*Directions for this task*
In the listing that follows, locate the line containing "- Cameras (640" and the line containing "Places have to". Retype exactly those two lines and every line between them, and nothing more.

*Data block*
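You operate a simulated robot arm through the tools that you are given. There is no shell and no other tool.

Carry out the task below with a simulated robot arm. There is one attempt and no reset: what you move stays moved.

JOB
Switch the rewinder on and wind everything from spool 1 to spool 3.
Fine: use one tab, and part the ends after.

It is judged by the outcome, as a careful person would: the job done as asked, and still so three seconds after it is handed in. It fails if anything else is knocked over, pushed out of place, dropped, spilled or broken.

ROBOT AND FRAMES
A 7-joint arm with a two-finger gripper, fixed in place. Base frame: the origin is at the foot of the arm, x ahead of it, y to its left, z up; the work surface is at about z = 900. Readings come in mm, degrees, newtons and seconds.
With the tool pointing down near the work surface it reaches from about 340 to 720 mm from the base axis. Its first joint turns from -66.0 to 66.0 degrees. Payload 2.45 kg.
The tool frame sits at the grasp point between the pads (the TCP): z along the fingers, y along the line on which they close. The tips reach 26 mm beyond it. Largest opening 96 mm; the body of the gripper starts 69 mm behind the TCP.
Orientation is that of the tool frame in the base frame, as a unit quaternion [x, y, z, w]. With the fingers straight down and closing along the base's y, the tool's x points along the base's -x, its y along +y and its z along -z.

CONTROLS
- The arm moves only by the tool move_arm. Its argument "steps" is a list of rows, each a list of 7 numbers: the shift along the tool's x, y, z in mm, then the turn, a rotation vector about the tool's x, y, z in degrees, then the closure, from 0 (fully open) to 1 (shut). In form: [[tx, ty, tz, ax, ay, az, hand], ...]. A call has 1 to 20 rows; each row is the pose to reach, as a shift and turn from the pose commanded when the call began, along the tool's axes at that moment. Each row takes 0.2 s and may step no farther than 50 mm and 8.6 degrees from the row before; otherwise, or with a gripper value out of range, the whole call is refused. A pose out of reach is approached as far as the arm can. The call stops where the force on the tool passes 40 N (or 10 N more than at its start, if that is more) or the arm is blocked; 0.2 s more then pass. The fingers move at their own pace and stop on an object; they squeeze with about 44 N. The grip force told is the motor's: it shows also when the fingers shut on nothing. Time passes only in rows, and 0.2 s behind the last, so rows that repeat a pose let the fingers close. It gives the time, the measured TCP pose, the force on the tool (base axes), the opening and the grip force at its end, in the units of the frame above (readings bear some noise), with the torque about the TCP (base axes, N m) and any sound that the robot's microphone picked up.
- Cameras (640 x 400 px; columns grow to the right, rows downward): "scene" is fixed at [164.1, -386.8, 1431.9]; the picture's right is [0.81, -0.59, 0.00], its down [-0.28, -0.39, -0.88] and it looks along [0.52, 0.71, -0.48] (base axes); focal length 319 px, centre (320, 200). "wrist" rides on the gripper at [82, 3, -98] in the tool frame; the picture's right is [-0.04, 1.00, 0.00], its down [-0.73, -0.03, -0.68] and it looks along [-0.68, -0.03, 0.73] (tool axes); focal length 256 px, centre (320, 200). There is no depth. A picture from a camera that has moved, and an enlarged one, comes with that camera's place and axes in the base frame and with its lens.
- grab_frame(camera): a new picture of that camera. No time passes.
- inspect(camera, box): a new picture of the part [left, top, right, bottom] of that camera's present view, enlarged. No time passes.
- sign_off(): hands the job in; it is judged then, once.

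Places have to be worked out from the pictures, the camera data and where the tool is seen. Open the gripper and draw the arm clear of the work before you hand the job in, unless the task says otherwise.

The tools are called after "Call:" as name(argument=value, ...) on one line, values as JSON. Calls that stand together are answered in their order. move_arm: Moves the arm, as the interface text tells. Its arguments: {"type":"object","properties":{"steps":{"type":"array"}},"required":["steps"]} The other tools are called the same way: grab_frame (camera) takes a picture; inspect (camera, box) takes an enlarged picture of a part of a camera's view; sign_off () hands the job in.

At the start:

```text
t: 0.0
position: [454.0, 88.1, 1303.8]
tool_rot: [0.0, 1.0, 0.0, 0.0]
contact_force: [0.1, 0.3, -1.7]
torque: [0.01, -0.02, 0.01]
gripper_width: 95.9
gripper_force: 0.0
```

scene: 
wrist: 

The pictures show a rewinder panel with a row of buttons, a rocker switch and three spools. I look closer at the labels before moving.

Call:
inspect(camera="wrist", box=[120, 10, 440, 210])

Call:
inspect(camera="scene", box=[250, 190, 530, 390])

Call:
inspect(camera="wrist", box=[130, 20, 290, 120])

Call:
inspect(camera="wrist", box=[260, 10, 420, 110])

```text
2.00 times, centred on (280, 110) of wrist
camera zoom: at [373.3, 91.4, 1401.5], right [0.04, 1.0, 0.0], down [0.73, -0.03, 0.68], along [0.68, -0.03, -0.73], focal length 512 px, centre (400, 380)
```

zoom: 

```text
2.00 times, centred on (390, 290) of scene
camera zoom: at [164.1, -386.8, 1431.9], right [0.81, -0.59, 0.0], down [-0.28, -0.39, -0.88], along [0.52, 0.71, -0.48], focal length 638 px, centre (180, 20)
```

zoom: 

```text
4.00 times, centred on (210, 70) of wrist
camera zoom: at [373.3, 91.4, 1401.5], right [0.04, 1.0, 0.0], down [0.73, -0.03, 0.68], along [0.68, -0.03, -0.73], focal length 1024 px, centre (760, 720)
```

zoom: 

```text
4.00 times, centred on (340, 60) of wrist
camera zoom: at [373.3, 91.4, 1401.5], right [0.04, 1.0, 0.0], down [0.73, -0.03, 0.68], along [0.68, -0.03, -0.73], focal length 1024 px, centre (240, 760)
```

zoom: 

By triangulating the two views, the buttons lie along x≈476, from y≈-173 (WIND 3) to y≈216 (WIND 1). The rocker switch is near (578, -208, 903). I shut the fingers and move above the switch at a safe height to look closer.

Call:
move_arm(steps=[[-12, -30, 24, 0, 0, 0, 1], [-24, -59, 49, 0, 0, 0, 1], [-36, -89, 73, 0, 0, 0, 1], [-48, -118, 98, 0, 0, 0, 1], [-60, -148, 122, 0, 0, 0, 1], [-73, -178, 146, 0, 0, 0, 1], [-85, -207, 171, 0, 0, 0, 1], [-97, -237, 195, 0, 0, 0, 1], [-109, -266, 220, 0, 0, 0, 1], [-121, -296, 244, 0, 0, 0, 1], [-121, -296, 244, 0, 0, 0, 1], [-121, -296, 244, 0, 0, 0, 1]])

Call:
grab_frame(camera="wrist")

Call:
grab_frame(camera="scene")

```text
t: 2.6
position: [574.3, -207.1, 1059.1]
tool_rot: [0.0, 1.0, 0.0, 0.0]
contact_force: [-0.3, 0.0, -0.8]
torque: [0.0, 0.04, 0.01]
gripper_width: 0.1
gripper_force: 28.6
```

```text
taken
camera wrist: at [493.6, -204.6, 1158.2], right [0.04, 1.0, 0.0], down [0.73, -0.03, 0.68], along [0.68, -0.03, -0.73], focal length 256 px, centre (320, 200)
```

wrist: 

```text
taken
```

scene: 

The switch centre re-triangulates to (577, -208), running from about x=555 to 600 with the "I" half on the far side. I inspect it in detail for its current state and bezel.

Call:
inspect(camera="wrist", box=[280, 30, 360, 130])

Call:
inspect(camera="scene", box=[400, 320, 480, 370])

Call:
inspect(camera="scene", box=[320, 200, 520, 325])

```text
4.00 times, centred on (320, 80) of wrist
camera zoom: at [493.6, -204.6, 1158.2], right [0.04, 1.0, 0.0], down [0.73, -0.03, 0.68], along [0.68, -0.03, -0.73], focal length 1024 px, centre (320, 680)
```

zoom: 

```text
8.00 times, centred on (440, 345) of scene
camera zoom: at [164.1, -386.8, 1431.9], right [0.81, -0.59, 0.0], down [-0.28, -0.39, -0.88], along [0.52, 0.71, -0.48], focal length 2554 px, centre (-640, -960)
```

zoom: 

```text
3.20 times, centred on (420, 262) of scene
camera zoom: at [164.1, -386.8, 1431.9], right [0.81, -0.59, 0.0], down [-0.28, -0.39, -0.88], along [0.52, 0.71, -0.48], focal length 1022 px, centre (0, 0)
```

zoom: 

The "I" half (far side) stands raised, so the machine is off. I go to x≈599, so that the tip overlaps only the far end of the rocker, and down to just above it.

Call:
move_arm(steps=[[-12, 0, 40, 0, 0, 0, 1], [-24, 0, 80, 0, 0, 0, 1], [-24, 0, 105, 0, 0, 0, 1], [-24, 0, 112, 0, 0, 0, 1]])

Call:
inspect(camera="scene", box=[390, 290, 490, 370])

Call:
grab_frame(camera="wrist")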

*Task result*
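- Cameras (640 x 400 px; columns grow to the right, rows downward): "scene" is fixed at [164.1, -386.8, 1431.9]; the picture's right is [0.81, -0.59, 0.00], its down [-0.28, -0.39, -0.88] and it looks along [0.52, 0.71, -0.48] (base axes); focal length 319 px, centre (320, 200). "wrist" rides on the gripper at [82, 3, -98] in the tool frame; the picture's right is [-0.04, 1.00, 0.00], its down [-0.73, -0.03, -0.68] and it looks along [-0.68, -0.03, 0.73] (tool axes); focal length 256 px, centre (320, 200). There is no depth. A picture from a camera that has moved, and an enlarged one, comes with that camera's place and axes in the base frame and with its lens.
- grab_frame(camera): a new picture of that camera. No time passes.
- inspect(camera, box): a new picture of the part [left, top, right, bottom] of that camera's present view, enlarged. No time passes.
- sign_off(): hands the job in; it is judged then, once.

Places have to be worked out from the pictures, the camera data and where the tool is seen. Open the gripper and draw the arm clear of the work before you hand the job in, unless the task says otherwise.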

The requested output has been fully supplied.